_Instructions to follow_: Compile every line that includes the word "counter".

_Given material_:
· · ·
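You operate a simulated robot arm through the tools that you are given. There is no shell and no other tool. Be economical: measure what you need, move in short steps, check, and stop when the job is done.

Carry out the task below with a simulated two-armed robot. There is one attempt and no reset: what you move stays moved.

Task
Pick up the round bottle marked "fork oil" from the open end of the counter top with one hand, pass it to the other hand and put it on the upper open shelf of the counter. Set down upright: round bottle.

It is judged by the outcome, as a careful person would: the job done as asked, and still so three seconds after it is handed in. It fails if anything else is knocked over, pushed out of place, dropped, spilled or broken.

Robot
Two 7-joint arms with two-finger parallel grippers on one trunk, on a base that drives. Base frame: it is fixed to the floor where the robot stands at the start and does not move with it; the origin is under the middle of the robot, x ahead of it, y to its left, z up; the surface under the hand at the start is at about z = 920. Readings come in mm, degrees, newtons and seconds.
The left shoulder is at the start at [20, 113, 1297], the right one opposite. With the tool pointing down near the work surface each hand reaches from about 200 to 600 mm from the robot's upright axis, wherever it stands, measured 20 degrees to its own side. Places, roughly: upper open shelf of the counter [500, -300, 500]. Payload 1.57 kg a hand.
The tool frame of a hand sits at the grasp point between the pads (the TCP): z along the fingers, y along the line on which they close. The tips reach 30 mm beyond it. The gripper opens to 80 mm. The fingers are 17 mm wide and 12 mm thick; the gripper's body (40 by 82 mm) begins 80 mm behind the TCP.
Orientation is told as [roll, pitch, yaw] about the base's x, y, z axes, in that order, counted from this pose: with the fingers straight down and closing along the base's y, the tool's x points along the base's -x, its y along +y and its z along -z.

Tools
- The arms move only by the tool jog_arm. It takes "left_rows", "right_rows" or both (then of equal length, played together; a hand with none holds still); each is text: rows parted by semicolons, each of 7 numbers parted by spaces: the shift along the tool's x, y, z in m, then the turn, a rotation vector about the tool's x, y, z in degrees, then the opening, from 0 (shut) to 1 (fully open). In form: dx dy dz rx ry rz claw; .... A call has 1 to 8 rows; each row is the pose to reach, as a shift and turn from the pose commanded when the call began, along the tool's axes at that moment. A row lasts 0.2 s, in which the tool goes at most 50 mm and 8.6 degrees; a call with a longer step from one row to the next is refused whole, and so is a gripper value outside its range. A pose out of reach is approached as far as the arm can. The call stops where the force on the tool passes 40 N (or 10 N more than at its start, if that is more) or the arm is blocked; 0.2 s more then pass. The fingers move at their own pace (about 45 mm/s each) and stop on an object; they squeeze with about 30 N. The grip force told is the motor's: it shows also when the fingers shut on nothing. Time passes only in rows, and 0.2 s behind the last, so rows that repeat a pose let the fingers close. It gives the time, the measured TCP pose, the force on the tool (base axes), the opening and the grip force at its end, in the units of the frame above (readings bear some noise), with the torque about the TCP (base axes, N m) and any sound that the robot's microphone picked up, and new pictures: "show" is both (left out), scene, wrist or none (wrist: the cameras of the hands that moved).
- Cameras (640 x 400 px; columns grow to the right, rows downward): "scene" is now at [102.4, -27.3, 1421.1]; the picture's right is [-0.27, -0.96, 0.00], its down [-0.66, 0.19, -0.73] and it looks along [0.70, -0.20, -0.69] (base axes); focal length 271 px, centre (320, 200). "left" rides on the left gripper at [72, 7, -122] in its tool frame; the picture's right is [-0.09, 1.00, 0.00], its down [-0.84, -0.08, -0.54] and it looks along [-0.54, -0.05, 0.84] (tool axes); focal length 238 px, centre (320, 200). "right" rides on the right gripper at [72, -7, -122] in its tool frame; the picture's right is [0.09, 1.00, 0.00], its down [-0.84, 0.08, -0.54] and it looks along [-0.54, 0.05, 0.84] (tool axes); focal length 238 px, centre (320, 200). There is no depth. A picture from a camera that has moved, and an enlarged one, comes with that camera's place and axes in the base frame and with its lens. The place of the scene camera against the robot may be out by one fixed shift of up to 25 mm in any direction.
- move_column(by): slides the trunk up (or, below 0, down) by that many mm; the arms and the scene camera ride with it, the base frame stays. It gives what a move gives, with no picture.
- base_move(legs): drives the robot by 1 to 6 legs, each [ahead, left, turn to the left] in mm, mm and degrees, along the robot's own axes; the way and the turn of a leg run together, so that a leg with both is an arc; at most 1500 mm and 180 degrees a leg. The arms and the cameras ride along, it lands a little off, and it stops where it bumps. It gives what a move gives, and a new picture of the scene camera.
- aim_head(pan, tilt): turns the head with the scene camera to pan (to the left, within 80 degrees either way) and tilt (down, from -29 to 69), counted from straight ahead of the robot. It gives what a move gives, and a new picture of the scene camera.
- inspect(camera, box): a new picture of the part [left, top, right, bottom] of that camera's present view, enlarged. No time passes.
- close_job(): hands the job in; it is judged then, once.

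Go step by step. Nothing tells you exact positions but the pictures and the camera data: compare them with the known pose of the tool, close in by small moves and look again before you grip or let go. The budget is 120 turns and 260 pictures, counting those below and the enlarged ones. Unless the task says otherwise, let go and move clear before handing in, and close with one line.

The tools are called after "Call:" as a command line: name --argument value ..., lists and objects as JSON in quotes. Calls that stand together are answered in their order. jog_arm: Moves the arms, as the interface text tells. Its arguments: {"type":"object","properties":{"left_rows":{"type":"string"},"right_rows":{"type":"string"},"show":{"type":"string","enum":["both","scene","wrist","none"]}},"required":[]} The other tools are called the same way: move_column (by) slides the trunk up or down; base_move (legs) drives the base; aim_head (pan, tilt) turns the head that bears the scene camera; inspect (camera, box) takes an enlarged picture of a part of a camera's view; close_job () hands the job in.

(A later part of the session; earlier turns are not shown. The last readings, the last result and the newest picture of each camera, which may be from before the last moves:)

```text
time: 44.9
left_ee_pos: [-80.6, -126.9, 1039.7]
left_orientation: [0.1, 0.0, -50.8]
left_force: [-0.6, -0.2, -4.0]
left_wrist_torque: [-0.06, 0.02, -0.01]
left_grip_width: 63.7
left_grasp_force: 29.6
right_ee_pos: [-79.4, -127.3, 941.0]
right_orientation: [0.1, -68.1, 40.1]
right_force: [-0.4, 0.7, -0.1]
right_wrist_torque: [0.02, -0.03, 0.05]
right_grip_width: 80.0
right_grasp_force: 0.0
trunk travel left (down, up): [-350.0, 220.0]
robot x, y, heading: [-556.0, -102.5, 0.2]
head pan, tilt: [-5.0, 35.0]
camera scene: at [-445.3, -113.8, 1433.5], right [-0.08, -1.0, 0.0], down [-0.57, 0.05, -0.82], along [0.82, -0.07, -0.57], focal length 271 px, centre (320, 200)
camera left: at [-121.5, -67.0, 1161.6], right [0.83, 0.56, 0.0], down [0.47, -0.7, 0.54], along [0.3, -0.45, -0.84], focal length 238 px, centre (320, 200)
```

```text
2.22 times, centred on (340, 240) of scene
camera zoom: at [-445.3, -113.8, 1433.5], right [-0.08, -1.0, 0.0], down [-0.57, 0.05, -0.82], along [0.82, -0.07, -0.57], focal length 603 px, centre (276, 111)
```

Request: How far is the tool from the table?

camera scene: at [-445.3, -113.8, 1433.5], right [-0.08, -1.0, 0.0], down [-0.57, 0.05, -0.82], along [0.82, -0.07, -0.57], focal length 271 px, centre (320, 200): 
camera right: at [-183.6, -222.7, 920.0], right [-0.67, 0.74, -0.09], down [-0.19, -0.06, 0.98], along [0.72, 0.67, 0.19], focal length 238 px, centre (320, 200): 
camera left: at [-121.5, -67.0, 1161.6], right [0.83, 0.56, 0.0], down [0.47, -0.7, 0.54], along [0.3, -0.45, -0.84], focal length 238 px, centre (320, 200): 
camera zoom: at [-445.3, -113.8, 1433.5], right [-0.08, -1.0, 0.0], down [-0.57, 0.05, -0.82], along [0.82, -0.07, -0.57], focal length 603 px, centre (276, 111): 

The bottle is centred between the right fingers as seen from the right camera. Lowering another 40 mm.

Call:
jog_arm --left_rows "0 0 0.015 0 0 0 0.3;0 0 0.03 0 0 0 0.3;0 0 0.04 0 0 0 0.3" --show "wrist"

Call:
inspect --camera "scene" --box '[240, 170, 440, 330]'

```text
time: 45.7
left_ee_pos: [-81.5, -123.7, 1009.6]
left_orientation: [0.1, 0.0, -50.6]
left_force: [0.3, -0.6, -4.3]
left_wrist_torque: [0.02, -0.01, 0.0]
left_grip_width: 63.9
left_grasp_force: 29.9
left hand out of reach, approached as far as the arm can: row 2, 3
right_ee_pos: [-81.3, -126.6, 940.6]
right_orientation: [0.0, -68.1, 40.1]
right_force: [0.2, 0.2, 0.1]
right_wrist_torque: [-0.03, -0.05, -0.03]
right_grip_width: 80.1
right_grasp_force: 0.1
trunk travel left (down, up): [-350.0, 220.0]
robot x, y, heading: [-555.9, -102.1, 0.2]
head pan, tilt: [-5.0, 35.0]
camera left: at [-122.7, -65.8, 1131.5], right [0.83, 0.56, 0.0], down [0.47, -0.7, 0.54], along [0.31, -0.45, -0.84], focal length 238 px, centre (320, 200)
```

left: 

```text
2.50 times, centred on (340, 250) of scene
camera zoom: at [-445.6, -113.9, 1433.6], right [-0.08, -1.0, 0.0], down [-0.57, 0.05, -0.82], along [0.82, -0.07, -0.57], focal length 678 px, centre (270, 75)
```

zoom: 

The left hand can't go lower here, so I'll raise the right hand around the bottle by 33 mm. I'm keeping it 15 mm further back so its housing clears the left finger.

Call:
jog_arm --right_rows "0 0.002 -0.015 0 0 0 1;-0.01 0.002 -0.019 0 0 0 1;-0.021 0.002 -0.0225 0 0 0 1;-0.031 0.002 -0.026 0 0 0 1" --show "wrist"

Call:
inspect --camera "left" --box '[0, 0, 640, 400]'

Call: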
· · ·
_Answer for the task_:
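Pick up the round bottle marked "fork oil" from the open end of the counter top with one hand, pass it to the other hand and put it on the upper open shelf of the counter. Set down upright: round bottle.
The left shoulder is at the start at [20, 113, 1297], the right one opposite. With the tool pointing down near the work surface each hand reaches from about 200 to 600 mm from the robot's upright axis, wherever it stands, measured 20 degrees to its own side. Places, roughly: upper open shelf of the counter [500, -300, 500]. Payload 1.57 kg a hand.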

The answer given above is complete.